Les avocats de la défense restent eux-aussi taisants. Tout au plus, avant l'audience, Me Varaut a-t-il assuré que Maurice Papon a " une mine épouvantable, une voix très affaiblie " et qu'il " souhaite ardemment revenir à l'audience ".
Après une courte suspension, la cour ordonne cette expertise médicale, confiée à René Pariente, professeur agrégé de clinique pneumologique à l'université de Paris 7, chef du service de pneumologie et réanimation à l'hôpital Beaujon (Paris) et diplômé d'un CES de cardiologie.
Ce médecin doit prendre connaissance du dossier médical de Maurice Papon et de tous renseignements utiles (comme le professeur Broustet il y a deux semaines et demi), puis procéder à un examen médical de l'accusé afin de dire si " son état de santé lui permet de comparaître devant la cour d'assises de la Gironde, et fixer la date où ce sera de nouveau possible ". Ce rapport doit être déposé au plus tard mardi auprès du président de la cour.

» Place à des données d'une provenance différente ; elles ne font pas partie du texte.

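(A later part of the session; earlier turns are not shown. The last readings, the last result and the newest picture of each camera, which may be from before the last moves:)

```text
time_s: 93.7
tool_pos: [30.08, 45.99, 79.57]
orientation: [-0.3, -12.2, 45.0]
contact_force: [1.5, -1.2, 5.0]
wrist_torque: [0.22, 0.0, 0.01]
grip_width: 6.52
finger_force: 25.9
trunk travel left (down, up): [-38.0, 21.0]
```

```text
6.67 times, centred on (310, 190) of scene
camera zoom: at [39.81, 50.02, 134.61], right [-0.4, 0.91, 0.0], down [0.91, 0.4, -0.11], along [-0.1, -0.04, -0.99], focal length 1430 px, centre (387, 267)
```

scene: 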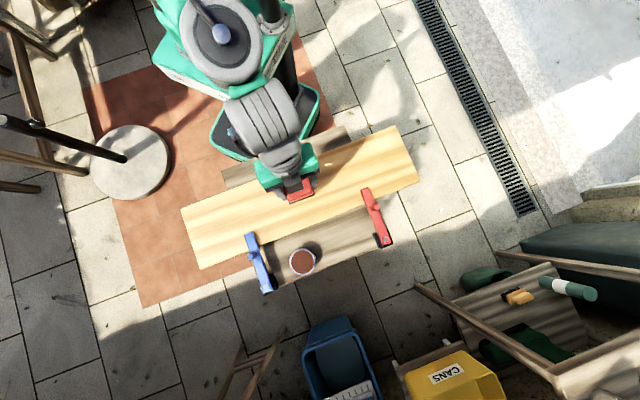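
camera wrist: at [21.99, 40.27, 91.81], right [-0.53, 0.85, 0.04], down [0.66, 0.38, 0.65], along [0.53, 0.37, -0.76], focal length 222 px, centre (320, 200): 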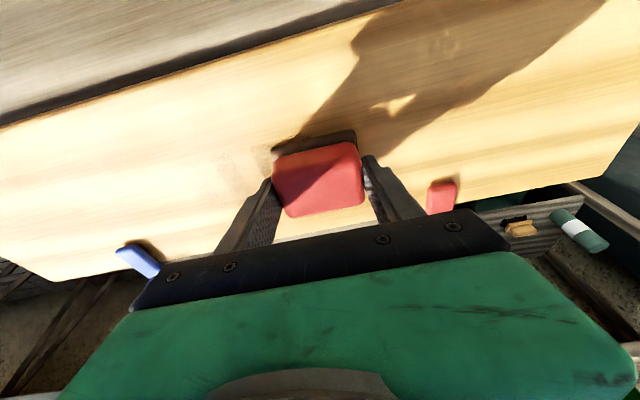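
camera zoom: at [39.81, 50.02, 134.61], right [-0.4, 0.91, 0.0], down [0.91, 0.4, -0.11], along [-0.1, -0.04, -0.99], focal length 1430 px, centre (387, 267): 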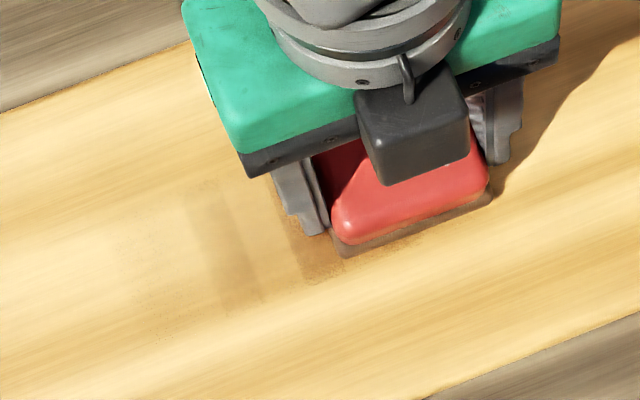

Avant de suspendre l'audience pour deux jours, le président appelle à la barre les deux témoins qui devaient être entendus. Il s'excuse de ne pouvoir les retenir : " L'accusé n'est pas en état de comparaître. Une nouvelle fois, je suis amené à remanier le calendrier d'audition des témoins. Je ne puis vous dire si l'audience pourra se tenir mercredi, ni même si elle se tiendra jeudi ou vendredi ".
Henri Amouroux, costume bleu et crâne dégarni, indique le premier qu'il part pour Bruxelles où il passera toute la journée de mercredi. Il peut revenir ensuite. Robert Paxton, mince dans son costume marron, cheveux blancs et accent américain, poursuit qu'il peut être là mercredi sans difficulté, " à partir de jeudi, je dois changer beaucoup de choses, mais ce n'est pas impossible ". Il est manifestement plus conciliant qu'avant l'audience où il affirmait devoir repartir jeudi pour les Etats-Unis. Ils seront avisés aujourd'hui ou demain de leur nouvelle date d'audition comme l'ensemble des historiens qui devaient déposer depuis jeudi dernier et toute cette semaine sur Vichy, les autorités d'occupation et la préfecture de la Gironde.
L'audience a duré une vingtaine de minutes. Elle reprendra mercredi à 13 h 30, avec ou sans l'accusé, mais sur la base d'un avis médical qui permettra à la cour d'envisager l'avenir du procès avec une plus grande maîtrise.